** start Quoted text **

Comparison of Lower Extremity Joint Moment and Power Estimated by Markerless and Marker-Based Systems during Treadmill Running

Round 1

Reviewer 1 Report

1) I repeatedly find the word "moment" in the article and in the title. Is it "moment" or "movement"?

2) Is it possible to provide any specific problem statement in the abstract? I find the statement "no research is done" very vague.

3) The literature survey section lacks the critical analysis of the existing works.

4) Will there be any change in the results if the resolution of the camera is changed? What are the specifications of the video data generated?

5) It will be better if some screenshots of the 3D video data is shown.

6) Do you foresee any relation between the age and the movements of the users? What if the same experiment is repeated with a different group of people of different age?

7) How do you validate your results?

8) Statistical analysis section seems to be very small. More information must be added here.

9) Will the settings/environment of treadmill affect your results? How?

10) It is not ideal to specify the references in the discussion section since it is your own findings/inferences.

Author Response

Reviewer 1:

• I repeatedly find the word "moment" in the article and in the title. Is it "moment" or "movement"?

Author’s Response: Thank you for the comment. It is “joint moment”, not “movement”. It is the product of force and moment-arm. See the first book we cited on the reference list. This is one of the most popular biomechanics textbooks researchers commonly referred to for methods and terminologies.

 

• Is it possible to provide any specific problem statement in the abstract? I find the statement "no research is done" very vague.

Author’s Response: Thank you for the comment. We have added relevant statements in the introduction to address this issue (line 38-50) although this is an exploratory, not a hypothesis-driven project.

 

• The literature survey section lacks the critical analysis of the existing works.

Author’s Response: Thank you for the comment. The introduction section has been rewritten and more analysis of current literature has been added.

 

• Will there be any change in the results if the resolution of the camera is changed? What are the specifications of the video data generated?

Author’s Response: Thank you for the comment. We believe that a change in camera resolutions would lead to changes in the results. However, the current study chose to adopt the camera resolutions based on manufacturers’ suggestions as well as the commonly used ones in the previous literature. The resolutions of cameras for both Bonita cameras and Vue cameras were adaptable to our study environment. We have added relevant verbiage in the limitation section to reflect your concerns (line 455-61).

 

• It will be better if some screenshots of the 3D video data is shown.

Author’s Response: We appreciate your suggestion. However, previous studies conducted by Kanko et al. (2021) have presented the visual results of Theia3D in their publications. It may look repetitive although screenshots of 3D video data can provide more vivid results.

 

6) Do you foresee any relation between the age and the movements of the users? What if the same experiment is repeated with a different group of people of different age?

** end Quoted text **

→ Set tasks:
A. Within the data that follows, set down exactly the lines from the one containing "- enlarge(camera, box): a" through the one containing "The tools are", both ends included.
B. Write the next part of the quoted text, the one that starts with "Comparison of Lower".

** start Supplied material **

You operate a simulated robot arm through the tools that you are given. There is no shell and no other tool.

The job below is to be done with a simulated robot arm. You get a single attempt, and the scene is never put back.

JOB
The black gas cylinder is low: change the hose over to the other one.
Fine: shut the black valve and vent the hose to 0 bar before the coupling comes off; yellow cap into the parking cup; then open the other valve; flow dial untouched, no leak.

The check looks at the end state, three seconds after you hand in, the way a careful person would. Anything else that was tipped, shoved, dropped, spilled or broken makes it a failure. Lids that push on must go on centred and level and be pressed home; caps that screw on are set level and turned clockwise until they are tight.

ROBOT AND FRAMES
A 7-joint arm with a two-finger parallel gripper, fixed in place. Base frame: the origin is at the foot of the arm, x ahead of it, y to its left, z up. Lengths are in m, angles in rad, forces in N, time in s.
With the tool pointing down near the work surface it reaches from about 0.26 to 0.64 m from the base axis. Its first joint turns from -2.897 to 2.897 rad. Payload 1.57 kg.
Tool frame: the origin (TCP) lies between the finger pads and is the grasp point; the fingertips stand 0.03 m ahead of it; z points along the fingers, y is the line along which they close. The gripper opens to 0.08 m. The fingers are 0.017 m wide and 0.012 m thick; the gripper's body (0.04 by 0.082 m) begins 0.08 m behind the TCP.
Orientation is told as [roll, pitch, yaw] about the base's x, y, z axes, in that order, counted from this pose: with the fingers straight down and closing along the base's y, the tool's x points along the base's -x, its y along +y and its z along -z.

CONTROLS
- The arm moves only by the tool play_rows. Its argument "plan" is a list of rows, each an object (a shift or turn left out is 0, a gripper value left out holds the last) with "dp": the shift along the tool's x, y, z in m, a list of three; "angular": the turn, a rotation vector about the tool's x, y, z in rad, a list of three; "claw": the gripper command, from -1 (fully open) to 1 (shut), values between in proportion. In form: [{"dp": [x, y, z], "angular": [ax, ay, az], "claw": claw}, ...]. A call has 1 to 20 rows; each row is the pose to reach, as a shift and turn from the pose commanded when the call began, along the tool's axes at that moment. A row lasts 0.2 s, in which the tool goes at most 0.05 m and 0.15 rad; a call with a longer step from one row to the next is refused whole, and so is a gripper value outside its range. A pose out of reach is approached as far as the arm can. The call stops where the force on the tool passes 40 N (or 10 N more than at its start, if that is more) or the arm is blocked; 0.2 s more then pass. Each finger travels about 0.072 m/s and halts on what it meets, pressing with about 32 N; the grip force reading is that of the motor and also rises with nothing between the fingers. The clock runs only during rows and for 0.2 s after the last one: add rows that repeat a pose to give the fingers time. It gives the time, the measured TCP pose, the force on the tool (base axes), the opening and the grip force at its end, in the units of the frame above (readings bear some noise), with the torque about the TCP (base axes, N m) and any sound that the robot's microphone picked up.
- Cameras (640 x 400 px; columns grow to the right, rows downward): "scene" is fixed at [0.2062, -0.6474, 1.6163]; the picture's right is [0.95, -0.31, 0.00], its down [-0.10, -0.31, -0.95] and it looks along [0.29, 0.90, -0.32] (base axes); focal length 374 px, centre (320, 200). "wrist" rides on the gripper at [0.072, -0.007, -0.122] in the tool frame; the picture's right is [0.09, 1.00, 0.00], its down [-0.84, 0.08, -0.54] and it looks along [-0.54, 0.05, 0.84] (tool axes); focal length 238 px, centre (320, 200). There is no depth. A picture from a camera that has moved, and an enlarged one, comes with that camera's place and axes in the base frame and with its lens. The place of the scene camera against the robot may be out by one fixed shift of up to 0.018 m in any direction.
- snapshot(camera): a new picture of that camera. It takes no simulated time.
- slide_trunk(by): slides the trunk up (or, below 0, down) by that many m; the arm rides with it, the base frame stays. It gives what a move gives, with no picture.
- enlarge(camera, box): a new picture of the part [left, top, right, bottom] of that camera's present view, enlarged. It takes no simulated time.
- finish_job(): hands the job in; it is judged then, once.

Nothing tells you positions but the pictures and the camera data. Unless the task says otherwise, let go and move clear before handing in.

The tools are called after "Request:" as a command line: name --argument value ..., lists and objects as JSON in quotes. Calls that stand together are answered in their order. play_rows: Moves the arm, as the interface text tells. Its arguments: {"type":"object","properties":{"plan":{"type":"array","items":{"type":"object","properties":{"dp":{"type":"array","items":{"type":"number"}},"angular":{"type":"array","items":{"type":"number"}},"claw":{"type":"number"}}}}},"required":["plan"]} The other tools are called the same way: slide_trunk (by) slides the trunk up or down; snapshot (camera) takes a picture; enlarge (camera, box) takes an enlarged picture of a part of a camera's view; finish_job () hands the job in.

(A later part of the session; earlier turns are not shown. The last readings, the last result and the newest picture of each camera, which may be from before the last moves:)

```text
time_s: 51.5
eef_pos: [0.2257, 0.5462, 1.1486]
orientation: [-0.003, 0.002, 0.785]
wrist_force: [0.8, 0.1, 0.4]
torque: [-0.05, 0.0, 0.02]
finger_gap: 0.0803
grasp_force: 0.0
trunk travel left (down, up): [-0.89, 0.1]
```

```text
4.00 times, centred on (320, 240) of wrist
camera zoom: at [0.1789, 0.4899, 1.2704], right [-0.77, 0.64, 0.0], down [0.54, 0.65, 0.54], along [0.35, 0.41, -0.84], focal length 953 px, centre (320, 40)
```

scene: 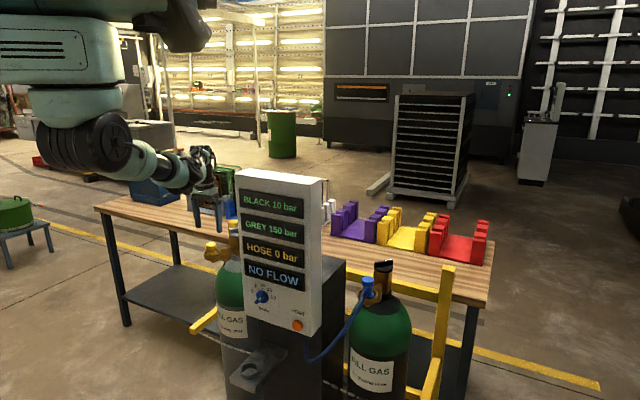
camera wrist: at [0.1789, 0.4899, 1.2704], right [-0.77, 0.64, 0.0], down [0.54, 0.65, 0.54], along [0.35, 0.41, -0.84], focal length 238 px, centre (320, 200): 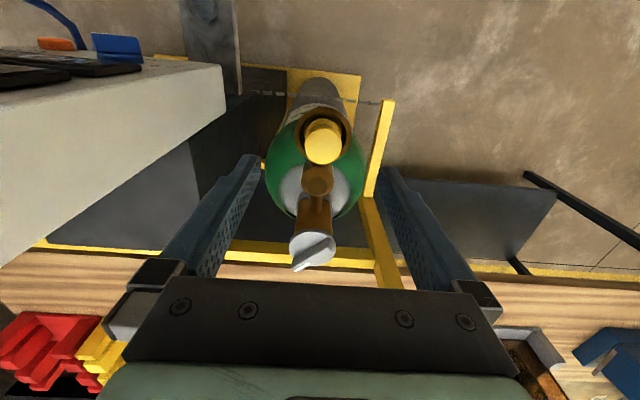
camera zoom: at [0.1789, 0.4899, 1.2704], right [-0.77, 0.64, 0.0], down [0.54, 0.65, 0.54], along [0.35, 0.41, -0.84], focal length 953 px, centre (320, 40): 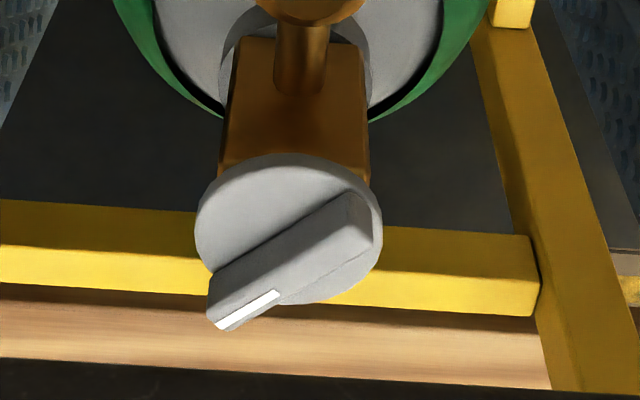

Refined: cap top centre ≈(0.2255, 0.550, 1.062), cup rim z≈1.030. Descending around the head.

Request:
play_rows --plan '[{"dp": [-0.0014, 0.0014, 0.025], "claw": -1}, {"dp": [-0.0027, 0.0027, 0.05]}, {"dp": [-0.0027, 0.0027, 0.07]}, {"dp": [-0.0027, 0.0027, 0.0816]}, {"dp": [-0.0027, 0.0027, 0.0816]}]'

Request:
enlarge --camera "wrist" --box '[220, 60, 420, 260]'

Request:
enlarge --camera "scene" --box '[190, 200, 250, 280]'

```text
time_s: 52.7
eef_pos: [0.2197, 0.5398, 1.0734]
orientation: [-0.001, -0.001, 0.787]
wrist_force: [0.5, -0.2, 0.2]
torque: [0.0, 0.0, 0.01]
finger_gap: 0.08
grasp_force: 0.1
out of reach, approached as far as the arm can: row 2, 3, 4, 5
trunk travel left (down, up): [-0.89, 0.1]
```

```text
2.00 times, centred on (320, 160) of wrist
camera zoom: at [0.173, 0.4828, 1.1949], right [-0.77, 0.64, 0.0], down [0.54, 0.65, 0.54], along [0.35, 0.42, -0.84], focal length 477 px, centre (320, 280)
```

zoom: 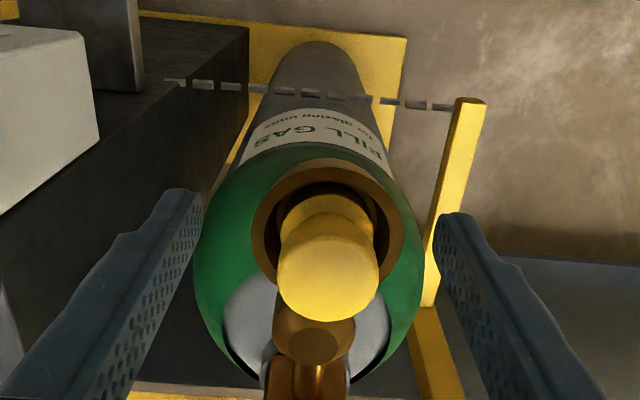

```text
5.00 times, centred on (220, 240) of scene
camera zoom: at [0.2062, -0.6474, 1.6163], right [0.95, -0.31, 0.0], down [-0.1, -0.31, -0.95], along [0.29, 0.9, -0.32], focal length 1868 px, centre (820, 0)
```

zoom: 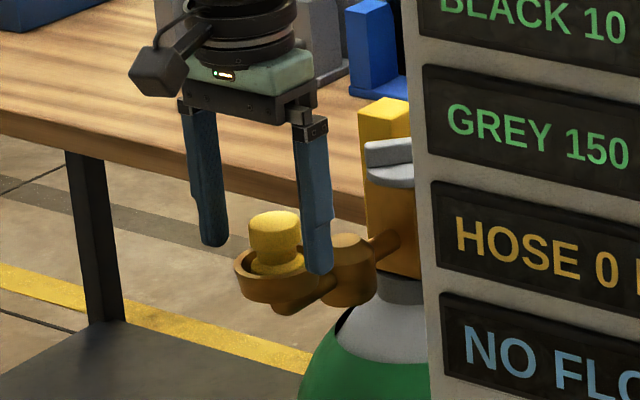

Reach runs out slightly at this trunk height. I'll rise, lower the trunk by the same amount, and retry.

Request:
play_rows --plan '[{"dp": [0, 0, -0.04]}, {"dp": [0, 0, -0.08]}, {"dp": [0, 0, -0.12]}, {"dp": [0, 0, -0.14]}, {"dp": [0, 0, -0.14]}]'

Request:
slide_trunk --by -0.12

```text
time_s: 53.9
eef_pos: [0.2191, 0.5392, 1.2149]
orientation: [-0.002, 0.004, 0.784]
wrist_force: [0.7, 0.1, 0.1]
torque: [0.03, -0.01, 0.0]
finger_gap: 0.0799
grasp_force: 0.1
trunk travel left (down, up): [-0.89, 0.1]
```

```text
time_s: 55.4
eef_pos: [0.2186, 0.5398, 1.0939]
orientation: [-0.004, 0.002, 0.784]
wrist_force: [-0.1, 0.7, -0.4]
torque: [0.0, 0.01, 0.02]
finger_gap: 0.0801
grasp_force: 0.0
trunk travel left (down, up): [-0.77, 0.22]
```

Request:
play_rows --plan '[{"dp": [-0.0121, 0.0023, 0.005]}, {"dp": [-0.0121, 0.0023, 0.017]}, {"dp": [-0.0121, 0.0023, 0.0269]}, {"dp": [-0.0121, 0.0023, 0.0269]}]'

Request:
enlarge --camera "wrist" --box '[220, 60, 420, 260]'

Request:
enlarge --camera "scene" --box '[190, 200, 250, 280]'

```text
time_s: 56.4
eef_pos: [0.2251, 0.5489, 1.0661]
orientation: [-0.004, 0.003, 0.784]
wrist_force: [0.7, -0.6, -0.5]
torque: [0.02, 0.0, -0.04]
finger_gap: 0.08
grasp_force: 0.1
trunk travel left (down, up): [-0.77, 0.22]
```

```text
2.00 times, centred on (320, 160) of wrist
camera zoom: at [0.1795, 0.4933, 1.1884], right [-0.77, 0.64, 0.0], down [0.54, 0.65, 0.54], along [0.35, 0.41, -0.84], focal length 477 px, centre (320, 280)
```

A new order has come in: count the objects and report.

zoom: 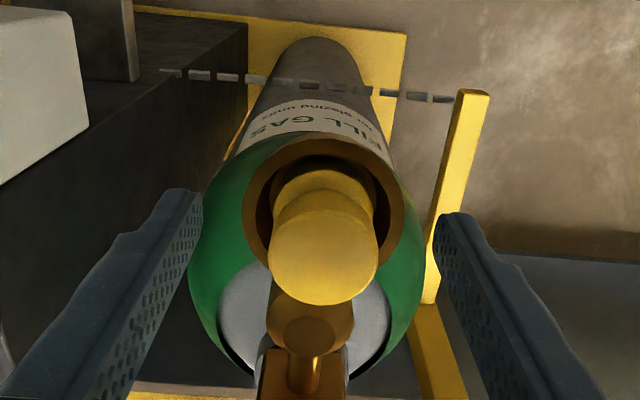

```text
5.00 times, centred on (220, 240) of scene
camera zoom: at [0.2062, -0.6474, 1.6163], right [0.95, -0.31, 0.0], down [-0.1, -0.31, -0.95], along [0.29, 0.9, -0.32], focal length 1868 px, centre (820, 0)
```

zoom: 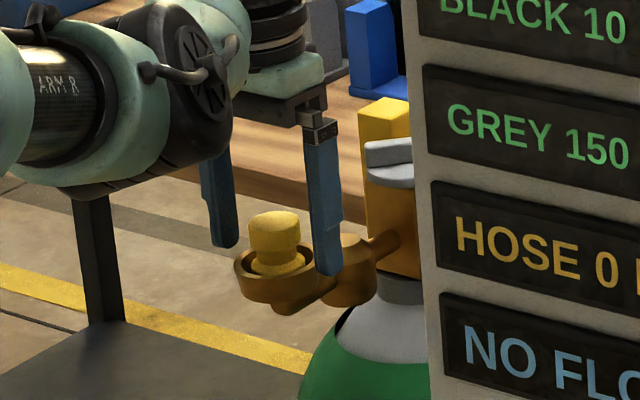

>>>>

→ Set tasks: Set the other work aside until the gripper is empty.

** end Supplied material **

→ Responses for each task:
A.
- enlarge(camera, box): a new picture of the part [left, top, right, bottom] of that camera's present view, enlarged. It takes no simulated time.
- finish_job(): hands the job in; it is judged then, once.

Nothing tells you positions but the pictures and the camera data. Unless the task says otherwise, let go and move clear before handing in.

The tools are called after "Request:" as a command line: name --argument value ..., lists and objects as JSON in quotes. Calls that stand together are answered in their order. play_rows: Moves the arm, as the interface text tells. Its arguments: {"type":"object","properties":{"plan":{"type":"array","items":{"type":"object","properties":{"dp":{"type":"array","items":{"type":"number"}},"angular":{"type":"array","items":{"type":"number"}},"claw":{"type":"number"}}}}},"required":["plan"]} The other tools are called the same way: slide_trunk (by) slides the trunk up or down; snapshot (camera) takes a picture; enlarge (camera, box) takes an enlarged picture of a part of a camera's view; finish_job () hands the job in.

B.
Author’s Response: Thank you for the comment. Yes, there should be relations between age and movements. Future projects should investigate such relationships using either marker-based or markerless systems.

 

• How do you validate your results?

Author’s Response: Thank you for the comment. We have listed a few limitations at the end of the manuscript (lines 451-61). Changes in the testing populations, tasks, and testing environments can be used to validate our results.

 

• Statistical analysis section seems to be very small. More information must be added here.

Author’s Response: Thank you for the comment. It is a simple within-subject design. Paired t-test is the optimal option based on our study purpose.

 

• Will the settings/environment of treadmill affect your results? How?

Author’s Response: Thank you for the comment. Yes, we believe so. The current environment settings fitted our study design. In addition, we stated the limitations of environment settings in the discussion section (line 455-61highlighted).

 

10) It is not ideal to specify the references in the discussion section since it is your own findings/inferences.

Author’s Response: Thank you for the comment. We have reworded the discussion section for clarification.

Reviewer 2 Report

1)      In the literature survey section, the problems of the existing methods are not clearly explained and the results of the work related to them are not properly explained.
2)      Explanation of figures are not clear.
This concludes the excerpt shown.